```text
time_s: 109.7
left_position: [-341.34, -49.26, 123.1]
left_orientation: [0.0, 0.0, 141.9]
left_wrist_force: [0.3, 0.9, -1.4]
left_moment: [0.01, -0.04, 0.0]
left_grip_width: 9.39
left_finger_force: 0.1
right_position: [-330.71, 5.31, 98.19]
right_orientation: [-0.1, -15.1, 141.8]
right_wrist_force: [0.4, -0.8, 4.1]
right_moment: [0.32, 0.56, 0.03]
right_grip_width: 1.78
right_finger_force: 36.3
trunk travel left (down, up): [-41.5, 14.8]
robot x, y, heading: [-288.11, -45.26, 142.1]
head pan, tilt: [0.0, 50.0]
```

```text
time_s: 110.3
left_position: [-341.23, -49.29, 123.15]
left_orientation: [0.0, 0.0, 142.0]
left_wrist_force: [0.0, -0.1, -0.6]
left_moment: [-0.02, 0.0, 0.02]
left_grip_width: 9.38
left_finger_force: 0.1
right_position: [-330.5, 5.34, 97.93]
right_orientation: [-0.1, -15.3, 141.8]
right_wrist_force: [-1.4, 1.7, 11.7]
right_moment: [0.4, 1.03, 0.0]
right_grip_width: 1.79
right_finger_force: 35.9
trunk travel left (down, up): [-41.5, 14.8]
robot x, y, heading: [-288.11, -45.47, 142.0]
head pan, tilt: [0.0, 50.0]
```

◇ ◇ ◇ ◇ ◇

▶ Aim
Extract all of the data shown above and repeat it verbatim.

▶ Task answer
```text
time_s: 109.7
left_position: [-341.34, -49.26, 123.1]
left_orientation: [0.0, 0.0, 141.9]
left_wrist_force: [0.3, 0.9, -1.4]
left_moment: [0.01, -0.04, 0.0]
left_grip_width: 9.39
left_finger_force: 0.1
right_position: [-330.71, 5.31, 98.19]
right_orientation: [-0.1, -15.1, 141.8]
right_wrist_force: [0.4, -0.8, 4.1]
right_moment: [0.32, 0.56, 0.03]
right_grip_width: 1.78
right_finger_force: 36.3
trunk travel left (down, up): [-41.5, 14.8]
robot x, y, heading: [-288.11, -45.26, 142.1]
head pan, tilt: [0.0, 50.0]
```

```text
time_s: 110.3
left_position: [-341.23, -49.29, 123.15]
left_orientation: [0.0, 0.0, 142.0]
left_wrist_force: [0.0, -0.1, -0.6]
left_moment: [-0.02, 0.0, 0.02]
left_grip_width: 9.38
left_finger_force: 0.1
right_position: [-330.5, 5.34, 97.93]
right_orientation: [-0.1, -15.3, 141.8]
right_wrist_force: [-1.4, 1.7, 11.7]
right_moment: [0.4, 1.03, 0.0]
right_grip_width: 1.79
right_finger_force: 35.9
trunk travel left (down, up): [-41.5, 14.8]
robot x, y, heading: [-288.11, -45.47, 142.0]
head pan, tilt: [0.0, 50.0]
```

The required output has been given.